Victorian Quarter – Celebrating our Victorian Heritage

Hello, my name is Sophie Rowney I was born in Middlesbrough in 1988. Most of my  family were also born in Middlesbrough and we all have no plans to leave.
BACKGROUND:
I grew up in Tollesby which I thoroughly enjoyed, (when I have driven through recently I am sad to see all the local shops are closed, making it very quiet and ghost-like.)  I went to Green Lane Primary School which I thoroughly enjoyed and I still hold in high regard. I then continued on to Kings Manor Sports College  (no longer there – Oakfields is the new school for that area) I loved the area surrounding Kings Manor – The 16th Century Acklam Hall, The Avenue of Trees and the expanse of green spaces and wild life surrounding the school, I remember my older brother telling me he had went to Acklam Hall when it used to be part of Kings Manor and I’d be green with envy, jealous that he’d been able to study in such a beautiful, old and charasmatic place. Even at a young age, I was always sad to look out the school windows at the hall and see that it wasn’t being used. I remember for one Geography assignment we had to do a page on how Middlesbrough came into existence – once I started researching our geographical history and how we came to be, I was hooked, and have been ever since. Middlesbrough’s history is so vibrant and exciting and I feel a lot of it isn’t celebrated.
In 2007 I went to St Mary’s College and at this point I had decided that I wanted to get into journalism/Tv Drama so continued my studies at York St John University studying Film & Television. Living in York was wonderful, an extreme change to the industrial town of Middlesbrough. Everything with any historical interest is preserved, conserved and celebrated in York.
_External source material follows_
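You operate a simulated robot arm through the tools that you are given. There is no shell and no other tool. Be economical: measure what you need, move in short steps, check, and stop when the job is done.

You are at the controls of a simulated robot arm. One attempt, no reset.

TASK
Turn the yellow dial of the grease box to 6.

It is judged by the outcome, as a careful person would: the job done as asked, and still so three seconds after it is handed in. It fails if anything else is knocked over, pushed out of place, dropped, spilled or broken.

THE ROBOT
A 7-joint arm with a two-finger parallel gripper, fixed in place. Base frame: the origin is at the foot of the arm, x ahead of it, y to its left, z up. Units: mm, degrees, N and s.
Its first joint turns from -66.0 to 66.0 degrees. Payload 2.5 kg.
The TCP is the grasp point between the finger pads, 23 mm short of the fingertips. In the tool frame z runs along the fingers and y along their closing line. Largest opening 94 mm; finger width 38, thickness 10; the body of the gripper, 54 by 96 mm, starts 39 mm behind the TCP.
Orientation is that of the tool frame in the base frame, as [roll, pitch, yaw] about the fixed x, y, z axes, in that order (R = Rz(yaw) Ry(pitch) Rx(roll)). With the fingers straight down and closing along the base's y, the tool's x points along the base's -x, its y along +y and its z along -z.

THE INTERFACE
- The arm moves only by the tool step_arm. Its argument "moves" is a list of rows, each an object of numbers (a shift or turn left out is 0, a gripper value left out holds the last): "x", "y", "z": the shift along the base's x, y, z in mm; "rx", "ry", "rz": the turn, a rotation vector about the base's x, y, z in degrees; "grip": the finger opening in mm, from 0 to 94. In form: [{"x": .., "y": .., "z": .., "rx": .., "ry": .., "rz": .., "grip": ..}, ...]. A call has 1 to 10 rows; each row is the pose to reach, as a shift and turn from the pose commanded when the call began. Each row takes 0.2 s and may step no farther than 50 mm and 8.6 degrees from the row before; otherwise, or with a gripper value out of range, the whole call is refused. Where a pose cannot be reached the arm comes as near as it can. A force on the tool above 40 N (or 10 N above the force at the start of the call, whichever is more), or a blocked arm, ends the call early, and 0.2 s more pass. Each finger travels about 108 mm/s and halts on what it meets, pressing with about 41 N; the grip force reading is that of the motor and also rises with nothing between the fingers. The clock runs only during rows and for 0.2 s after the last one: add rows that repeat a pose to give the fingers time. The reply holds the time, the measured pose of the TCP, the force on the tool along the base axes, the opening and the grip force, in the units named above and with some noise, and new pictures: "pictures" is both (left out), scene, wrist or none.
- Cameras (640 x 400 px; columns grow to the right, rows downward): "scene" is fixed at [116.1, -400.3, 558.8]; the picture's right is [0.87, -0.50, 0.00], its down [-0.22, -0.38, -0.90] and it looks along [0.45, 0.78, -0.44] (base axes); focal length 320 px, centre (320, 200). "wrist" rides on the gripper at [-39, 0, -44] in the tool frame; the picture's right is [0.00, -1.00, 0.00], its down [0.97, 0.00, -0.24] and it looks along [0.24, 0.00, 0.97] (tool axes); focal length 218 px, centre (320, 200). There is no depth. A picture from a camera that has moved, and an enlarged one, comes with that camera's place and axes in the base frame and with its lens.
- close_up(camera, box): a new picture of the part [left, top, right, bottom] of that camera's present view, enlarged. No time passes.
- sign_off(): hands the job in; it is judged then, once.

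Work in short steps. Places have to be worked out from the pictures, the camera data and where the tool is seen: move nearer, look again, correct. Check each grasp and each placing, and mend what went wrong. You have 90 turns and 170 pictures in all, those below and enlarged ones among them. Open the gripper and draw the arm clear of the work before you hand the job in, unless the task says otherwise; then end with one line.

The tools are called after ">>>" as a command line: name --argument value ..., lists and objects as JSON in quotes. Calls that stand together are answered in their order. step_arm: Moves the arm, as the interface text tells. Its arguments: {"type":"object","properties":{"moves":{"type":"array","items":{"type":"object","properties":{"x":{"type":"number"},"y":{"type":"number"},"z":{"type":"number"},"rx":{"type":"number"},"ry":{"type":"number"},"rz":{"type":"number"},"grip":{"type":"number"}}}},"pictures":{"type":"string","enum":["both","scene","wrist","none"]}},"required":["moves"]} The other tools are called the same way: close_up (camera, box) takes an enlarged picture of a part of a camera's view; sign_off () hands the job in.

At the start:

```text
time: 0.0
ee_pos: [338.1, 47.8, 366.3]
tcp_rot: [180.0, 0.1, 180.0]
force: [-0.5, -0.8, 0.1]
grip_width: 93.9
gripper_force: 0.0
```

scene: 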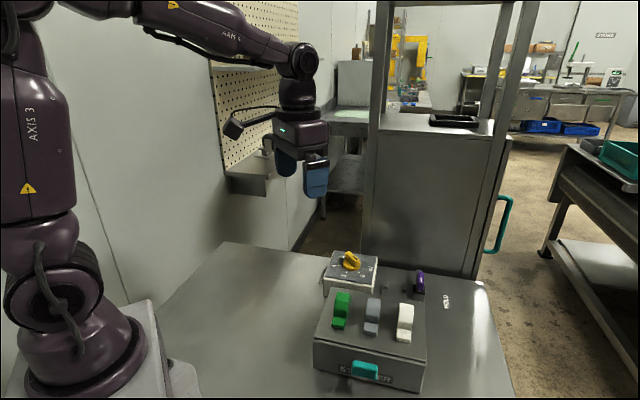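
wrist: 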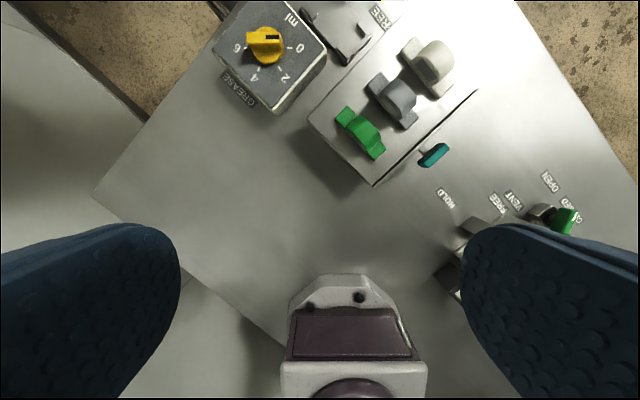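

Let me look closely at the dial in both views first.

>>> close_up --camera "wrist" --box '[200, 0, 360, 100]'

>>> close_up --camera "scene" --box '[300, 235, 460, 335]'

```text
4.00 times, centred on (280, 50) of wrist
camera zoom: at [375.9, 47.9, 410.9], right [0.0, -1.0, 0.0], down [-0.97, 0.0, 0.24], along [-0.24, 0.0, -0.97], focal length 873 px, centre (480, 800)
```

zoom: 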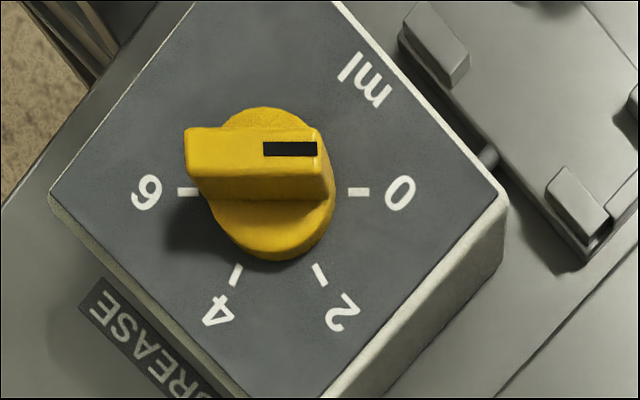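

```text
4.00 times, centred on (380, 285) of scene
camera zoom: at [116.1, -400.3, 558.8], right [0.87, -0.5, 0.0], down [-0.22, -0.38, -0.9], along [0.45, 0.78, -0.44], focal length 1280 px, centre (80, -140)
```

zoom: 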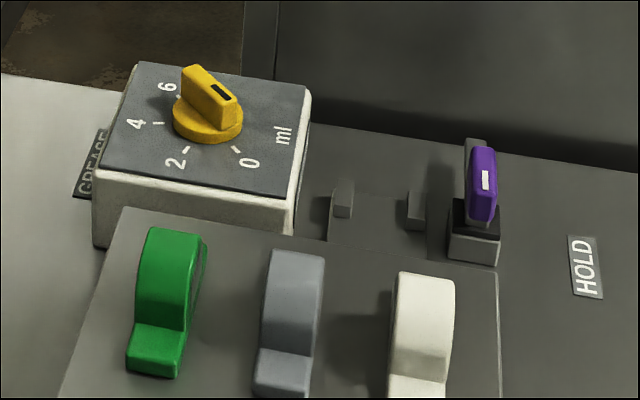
By now I had built up a clear picture of just how many buildings and areas had been destroyed in Middlesbrough which I would have loved to see today: The Tram System, Big Wesley, The Odeon, The Royal Infirmary, The Royal Exchange, The Scientific Institute, The Grand Opera Theatre, to name but a few. I felt impelled to actively help change Middlesbrough’s fate for the better. Firstly I asked the council if I could become an official ambassador for Middlebrough, next I made an amateure documentary called ‘The Good, The Bad & The Boro’ for my final project at University, where I interviewed people from different walks of life and asked them frankly about what they thought about their home town. I also volunteered to clean up Albert Park. I completed 3 weeks work experience with the Press Office department of Middlesbrough Council and I actively promoted the town throughout my day to day life.
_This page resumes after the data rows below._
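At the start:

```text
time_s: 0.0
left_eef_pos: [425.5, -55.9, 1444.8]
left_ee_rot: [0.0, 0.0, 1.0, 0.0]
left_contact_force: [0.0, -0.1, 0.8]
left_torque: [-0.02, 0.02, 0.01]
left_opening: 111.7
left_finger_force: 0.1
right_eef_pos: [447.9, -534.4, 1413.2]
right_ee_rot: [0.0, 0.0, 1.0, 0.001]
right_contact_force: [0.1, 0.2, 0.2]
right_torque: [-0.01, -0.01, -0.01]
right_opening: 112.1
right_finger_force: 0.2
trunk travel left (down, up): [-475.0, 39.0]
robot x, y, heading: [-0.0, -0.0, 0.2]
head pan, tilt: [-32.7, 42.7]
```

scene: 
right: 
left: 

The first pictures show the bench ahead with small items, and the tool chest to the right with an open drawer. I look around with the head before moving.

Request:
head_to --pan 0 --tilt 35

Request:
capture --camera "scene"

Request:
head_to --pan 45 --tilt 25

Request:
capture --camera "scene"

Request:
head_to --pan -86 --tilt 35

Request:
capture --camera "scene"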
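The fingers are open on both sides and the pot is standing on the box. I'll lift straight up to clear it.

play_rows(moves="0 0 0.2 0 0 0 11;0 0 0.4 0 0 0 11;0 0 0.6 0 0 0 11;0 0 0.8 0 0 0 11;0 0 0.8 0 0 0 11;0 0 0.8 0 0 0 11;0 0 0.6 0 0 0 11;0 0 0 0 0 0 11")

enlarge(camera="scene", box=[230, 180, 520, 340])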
After finishing my degree in 2010, I worked on films and tv dramas in London, Manchester, Loughborough, Durham and Leeds, none of which were close to my beloved Middlebrough. Four years later, after working my way up to being a Location Assistant I chose to leave Film and Tv and reside back in Middlesbrough, working full time helping with the expansion of my family’s business – Concept; a home accessories, furniture, jewellery & gift boutique on Linthorpe Road. I’ve always admired where Concept is situated, it’s on the same strip as other great long-established business’ and restaurants and it’s a hop and skip away from Sacred Heart Church, Albert Park, Dorman Museum, War Memorial Wall and the Cenotaph. Not much has been destroyed in this area and this is eveident by the attractive Victorian terraces, museum, park and artchitecture still in tact and in use. It is one of the most inviting strips of Linthorpe Road and nearly all the business’ are ran by independents adding a great sense of community and character to the place. Some of the business’ here have been established for over 20 years which is fantastic for the area and is a welcome change to empty buildings and shutters.
THE IDEA:
So this is where it gets exciting.  After meeting an inspiring woman – Scarlet, at a public meeting about the housing development on Acklam Hall she introduced me to Hands on Middlesbrough – a fantastic group which gives the public a voice for Middlesbrough’s surviving heritage and a place to talk about ideas for regenerating the town.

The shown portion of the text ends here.